熊倉:そんなことをいいながら、聞くところによれば、去年も優勝されたとのことですね。

三井さん:はい。私のゼミは1学年で約15人いて、コンペでは1チーム5人で編成しています。前回は2チーム参加して、2チームとも優勝をいただき、今回は3チーム参加して3チームとも優勝でした。

熊倉:それはすごい!

三井さん:今回に関しては、前回が2チームとも優勝したので、学生たちに「1位をとるしかないぞ」と発破をかけてスタートを切ったことも、よかったのかもしれません(笑)。

須子:「この一本槍で行け」と、1つだけ武器を渡したら、あとは学生たちに試行錯誤ささせていくことが、チームビルディング成功の秘訣ともいえそうですね。

三井さん:そうともいえるかもしれません(笑)。あとは、課題のおもしろさが、学生たちを刺激した部分も大きかったと考えます。御社の課題の中ではとくに、社員さんの人生グラフをつくっているときが、学生たちはいちばん楽しそうでした。自分たちは生きている年数が短いので、グラフをつくったときに変動があまり生じない。ですが、自分たちより長く生き、社会で活躍している方の人生グラフは密度が濃く、上下の変動も大きくなる。つくりがいがあって興味深かったのでしょう。

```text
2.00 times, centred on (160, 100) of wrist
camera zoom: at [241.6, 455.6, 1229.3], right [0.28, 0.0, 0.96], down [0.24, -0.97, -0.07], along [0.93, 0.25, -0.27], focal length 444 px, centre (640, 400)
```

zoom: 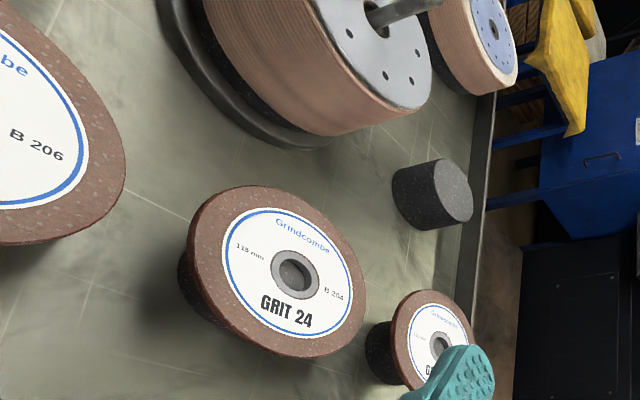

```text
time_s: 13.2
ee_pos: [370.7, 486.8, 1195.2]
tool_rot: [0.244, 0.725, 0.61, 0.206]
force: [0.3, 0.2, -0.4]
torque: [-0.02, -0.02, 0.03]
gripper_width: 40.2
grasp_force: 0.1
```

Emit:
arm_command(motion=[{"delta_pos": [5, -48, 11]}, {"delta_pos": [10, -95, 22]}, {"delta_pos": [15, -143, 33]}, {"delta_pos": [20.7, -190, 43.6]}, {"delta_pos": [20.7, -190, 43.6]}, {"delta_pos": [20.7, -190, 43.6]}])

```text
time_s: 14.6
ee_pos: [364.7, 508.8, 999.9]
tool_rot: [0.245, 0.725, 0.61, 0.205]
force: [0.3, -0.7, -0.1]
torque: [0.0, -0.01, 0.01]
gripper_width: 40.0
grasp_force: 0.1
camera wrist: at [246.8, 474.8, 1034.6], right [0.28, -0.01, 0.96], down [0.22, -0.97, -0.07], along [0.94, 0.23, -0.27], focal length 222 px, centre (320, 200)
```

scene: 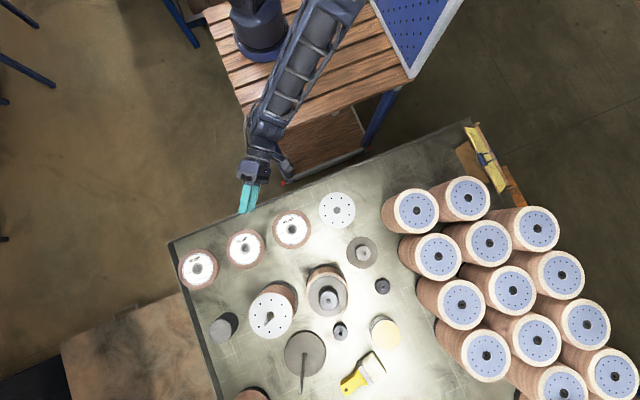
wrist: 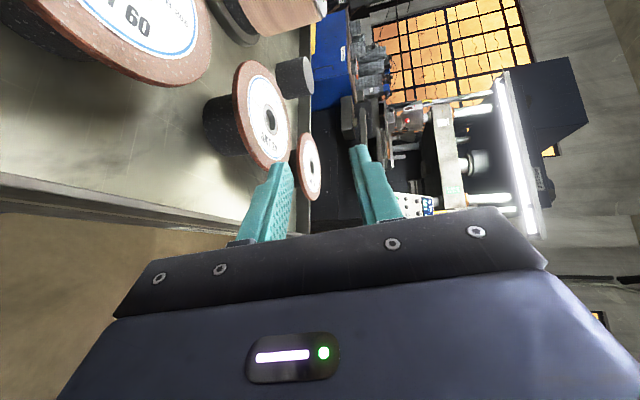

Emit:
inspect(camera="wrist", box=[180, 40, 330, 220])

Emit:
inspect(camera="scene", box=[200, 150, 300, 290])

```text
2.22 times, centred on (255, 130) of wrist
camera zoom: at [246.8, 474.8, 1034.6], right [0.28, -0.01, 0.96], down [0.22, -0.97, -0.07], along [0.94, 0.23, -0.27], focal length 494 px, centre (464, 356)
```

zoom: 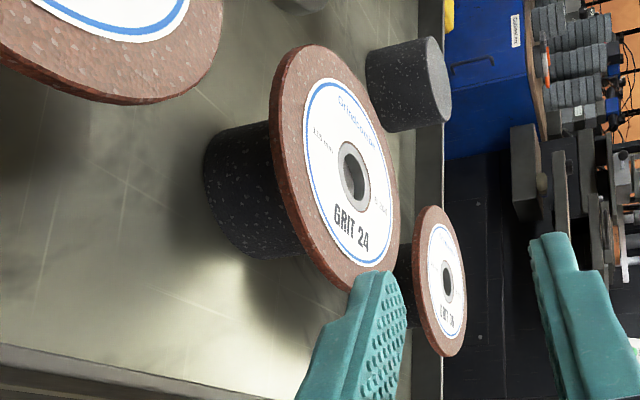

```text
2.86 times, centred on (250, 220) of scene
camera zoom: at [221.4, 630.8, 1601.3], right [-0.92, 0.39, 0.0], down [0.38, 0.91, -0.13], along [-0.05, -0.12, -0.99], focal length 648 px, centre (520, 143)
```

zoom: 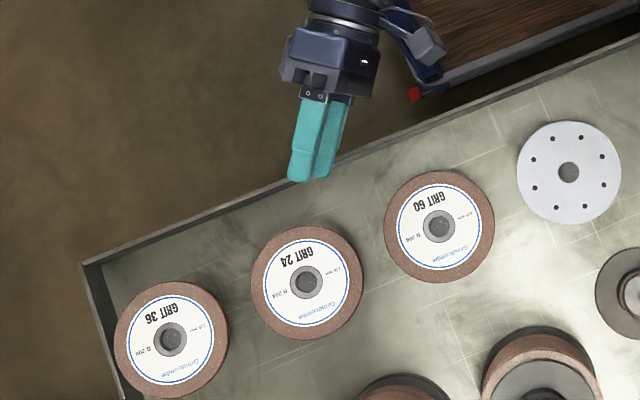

須子:通常、企業インタビューというと、会社概要を聞きにいくようなところがあって、話すほうも定型文になりやすく、両者にとってあまり楽しいことではなくなりがちです。しかし、私たちが課題としたインタビューは、社員の方々の働きがいや仕事のおもしろさ、そして「なぜ、この仕事をしているのか」「子どものころや学生のころは何をやっていたのか」までを尋ねていく。お互い、素になって向き合うことで、短時間でも濃い関係性を構築できるのだと思います。だからこそ、学生たちは、親身に対応してくださる大人の言葉に感銘を受け、仕事に対する価値観をアップデートしていくのでしょう。

熊倉:最初はインタビューという打席に立つことを怖がっていた学生たちが、成功体験を1つ1つ積み上げていきながら自信を築いていく。その姿にはいつもながら感動させられます。本日は、有意義なお話をたくさんお聞きできました。ありがとうございました。

【取材後記】

ピッチコンペでは三井ゼミの学生の発表に心底驚かされましたが、あの学生たちの素晴らしさは、三井先生が西南学院大学で行っている教育の深さと、学生たちの成長を促す熱意にあると実感しました。また、学生たちが企業とかかわりながら学びを深める機会を提供する産学連携の取り組みは、理論と実践を結びつける素晴らしい教育手法と改めて感じています。その過程で得られる成功体験は、学生たちの自信と成長に大きく寄与し、キャリア形成に大きく役立ちます。このような取り組みが、他の教育機関にも広がり、日本全体の教育水準の向上につながっていくことを期待してやみません。